I logged in to NAV RTC with User A’s ID on my machine, and I am also able to login to the same database through a different machine using User A’s ID when 5 other users (B,C,D,E,F) are already logged in to this database (and these users have opened multiple sessions) on their respective machines.
In a nutshell, 7 users are working on 7 different machines when the License permits only 6 concurrent users at a time.
These 7 users are :
User A - Machine 1
User A - Machine 2
User B - Machine 3
.
.
.
User F - Machine 7.
Please can anyone explain this, this is a bit confusing for me as the concept is still not to clear to me.
Thanks for your reply Erik. Your statement is True. But I have a major doubt,
Say, If a customer has 6 concurrent full user license. And these are being used by 6 of its employees. Now 5 more people join the company. And instead of buying more user license, The customer can let these 5 new employees work on different machines with the help of 6 user licenses only.
These 5 users can login to NAV through any of the 6 user ID’s which are already working on their respective machines. And the new ones can work as well.
Now, There are total 11 users working on 11 different machines using 6 User ID’s only. (User A,G,H are logged in to NAV through User A’s ID and working on concurrent sessions. User B,I,J are logged in with User B’s ID and working on concurrent sessions…and so on.)

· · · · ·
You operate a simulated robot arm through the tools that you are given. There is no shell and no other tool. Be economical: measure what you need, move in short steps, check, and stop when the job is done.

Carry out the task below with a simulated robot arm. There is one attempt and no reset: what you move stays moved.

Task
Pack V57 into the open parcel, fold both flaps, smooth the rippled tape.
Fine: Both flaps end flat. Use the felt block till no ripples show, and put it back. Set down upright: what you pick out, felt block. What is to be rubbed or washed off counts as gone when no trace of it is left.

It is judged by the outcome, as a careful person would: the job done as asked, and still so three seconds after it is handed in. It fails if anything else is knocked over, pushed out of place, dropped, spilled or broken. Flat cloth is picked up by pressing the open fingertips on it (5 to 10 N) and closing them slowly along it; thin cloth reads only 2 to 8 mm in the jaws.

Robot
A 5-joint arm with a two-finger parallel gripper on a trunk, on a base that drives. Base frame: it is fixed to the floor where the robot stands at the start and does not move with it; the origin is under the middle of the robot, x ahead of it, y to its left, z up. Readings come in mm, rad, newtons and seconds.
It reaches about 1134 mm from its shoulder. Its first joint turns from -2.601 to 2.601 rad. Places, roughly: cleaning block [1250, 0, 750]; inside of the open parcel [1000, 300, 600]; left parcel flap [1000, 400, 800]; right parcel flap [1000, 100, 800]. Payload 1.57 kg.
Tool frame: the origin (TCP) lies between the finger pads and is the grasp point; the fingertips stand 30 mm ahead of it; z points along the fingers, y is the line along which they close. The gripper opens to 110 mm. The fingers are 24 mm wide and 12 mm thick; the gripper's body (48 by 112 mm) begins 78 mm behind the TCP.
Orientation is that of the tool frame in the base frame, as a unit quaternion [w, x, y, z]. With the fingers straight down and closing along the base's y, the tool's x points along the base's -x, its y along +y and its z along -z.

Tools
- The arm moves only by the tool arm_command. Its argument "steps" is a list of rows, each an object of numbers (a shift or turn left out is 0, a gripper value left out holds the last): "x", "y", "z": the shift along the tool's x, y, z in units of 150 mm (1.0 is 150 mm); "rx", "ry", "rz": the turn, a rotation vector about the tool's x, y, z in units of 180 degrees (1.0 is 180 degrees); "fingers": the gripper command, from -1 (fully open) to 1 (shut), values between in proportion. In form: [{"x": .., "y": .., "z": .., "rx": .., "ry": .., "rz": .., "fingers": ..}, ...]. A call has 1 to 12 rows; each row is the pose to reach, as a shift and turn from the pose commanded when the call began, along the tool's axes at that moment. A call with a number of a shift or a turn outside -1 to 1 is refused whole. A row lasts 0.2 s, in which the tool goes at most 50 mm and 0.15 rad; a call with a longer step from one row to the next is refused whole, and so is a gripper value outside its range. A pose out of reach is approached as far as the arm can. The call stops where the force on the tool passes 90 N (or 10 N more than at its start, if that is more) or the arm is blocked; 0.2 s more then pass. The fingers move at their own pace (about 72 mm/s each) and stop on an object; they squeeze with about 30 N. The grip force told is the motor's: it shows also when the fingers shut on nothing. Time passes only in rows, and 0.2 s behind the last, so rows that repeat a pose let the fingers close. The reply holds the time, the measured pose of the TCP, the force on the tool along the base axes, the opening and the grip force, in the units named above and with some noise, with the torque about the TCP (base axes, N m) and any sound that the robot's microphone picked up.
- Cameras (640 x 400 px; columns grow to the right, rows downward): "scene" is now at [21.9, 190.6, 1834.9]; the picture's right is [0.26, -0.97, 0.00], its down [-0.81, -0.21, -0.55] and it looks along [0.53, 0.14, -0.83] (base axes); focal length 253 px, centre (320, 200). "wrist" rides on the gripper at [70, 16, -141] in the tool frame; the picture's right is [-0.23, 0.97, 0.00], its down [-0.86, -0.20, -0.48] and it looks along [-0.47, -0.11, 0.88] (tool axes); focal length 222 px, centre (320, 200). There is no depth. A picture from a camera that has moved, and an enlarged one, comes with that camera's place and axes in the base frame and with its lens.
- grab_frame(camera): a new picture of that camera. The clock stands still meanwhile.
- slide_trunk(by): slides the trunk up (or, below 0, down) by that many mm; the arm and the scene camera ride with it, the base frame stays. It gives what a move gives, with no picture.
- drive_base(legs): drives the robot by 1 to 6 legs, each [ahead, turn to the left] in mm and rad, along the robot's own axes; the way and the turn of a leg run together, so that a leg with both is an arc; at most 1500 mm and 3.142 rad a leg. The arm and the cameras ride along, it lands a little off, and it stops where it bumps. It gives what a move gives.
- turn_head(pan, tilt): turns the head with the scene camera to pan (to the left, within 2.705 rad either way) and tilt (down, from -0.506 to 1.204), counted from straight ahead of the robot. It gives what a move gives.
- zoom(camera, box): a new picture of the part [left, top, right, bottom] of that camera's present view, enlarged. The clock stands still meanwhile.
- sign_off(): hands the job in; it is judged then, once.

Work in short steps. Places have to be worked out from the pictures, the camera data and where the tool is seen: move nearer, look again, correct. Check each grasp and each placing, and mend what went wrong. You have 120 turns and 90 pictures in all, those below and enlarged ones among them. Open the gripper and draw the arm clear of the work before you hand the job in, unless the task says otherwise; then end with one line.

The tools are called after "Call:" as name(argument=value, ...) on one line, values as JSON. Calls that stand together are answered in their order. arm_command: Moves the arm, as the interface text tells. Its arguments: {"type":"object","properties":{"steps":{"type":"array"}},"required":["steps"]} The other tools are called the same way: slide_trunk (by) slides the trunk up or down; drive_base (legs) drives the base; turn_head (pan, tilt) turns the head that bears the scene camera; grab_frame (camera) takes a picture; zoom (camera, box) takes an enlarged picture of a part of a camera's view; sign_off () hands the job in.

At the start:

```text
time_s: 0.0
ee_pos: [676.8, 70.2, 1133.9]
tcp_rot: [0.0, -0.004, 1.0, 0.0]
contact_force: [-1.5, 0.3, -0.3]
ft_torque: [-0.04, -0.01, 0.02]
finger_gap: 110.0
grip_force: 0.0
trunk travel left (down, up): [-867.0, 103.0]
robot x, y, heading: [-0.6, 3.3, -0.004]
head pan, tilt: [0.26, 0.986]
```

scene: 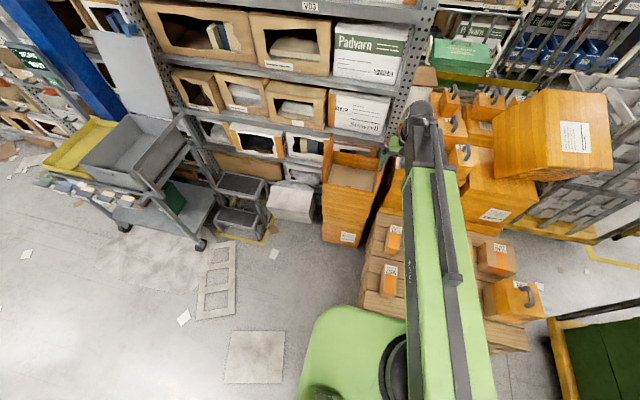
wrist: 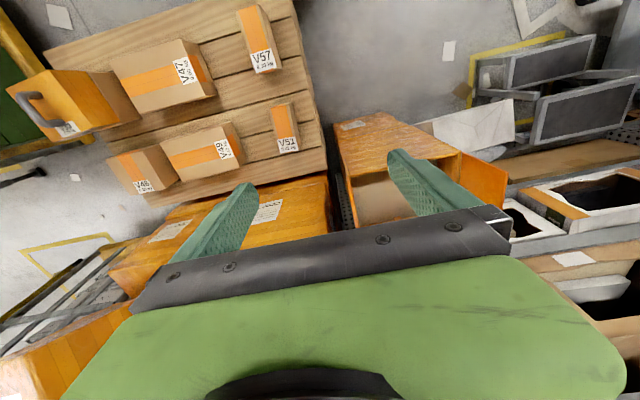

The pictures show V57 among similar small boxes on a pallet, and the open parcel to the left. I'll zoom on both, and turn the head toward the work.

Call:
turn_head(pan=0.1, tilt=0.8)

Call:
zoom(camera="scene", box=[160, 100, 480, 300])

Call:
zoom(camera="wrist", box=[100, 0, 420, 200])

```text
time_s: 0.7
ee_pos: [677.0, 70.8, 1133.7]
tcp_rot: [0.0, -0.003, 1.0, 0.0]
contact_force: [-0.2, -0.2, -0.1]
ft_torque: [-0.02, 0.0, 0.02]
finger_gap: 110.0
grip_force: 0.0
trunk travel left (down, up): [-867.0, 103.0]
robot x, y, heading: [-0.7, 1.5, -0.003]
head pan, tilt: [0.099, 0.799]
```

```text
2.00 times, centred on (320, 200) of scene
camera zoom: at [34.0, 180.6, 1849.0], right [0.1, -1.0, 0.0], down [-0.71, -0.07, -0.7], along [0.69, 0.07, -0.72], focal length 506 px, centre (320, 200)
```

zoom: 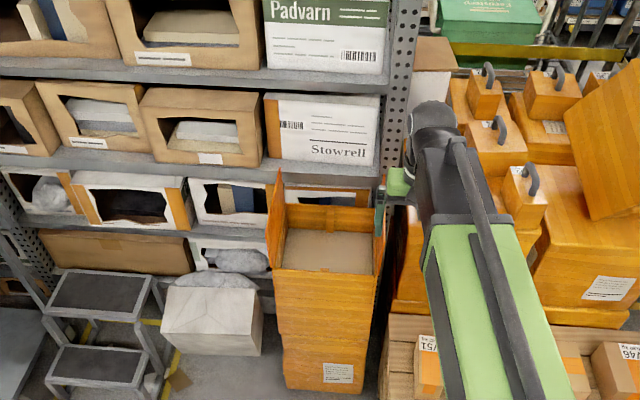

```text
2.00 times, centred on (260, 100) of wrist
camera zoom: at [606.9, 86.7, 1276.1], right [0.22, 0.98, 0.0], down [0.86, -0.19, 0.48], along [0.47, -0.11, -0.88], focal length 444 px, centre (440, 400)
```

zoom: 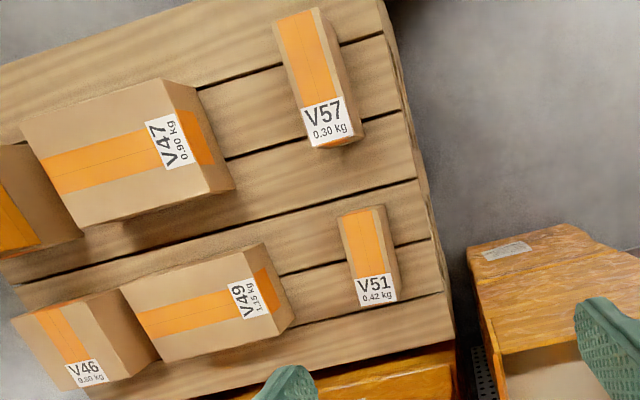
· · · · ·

Note: User G,H,I,J have logged in to NAV by pressing Shift+Right Click and selected ‘Run as different user’ option on their machines.
Is this situation possible? Or am I wrong? I tried testing this and was able to do so. Please help me understand this better.
Microsoft don’t care how many users you have created in NAV. If you like you can create 100 full users on a 6 user license, but only 6 full sessions can be active at the time.
But remember that this only goes for “on premise” licenses. Not for SPLA (renting) licenses, where Microsoft follows the same rules as with most classic licenses - named users.
Thanks for your reply Erik. Please check this blogpost on Kine’s info, which says
“May be you have already noticed, that one user could run multiple copies of the client without having impact to number of used sessions. It means, even when you have bought 10 sessions, you can have 100 sessions in session list easily and it will be legal, but only if there is 10 users (10 NAV logins used, 10 physical users sitting on their chairs using the clients) running these 100 NAV clients.”
And this is correct, I have tested this myself for once. More than 6 full sessions can open on different machines.
A license is a legal agreement. Not a technical restriction. You are obligated to adhere to the terms of the license. Regardless whether the system enforces those limits or not.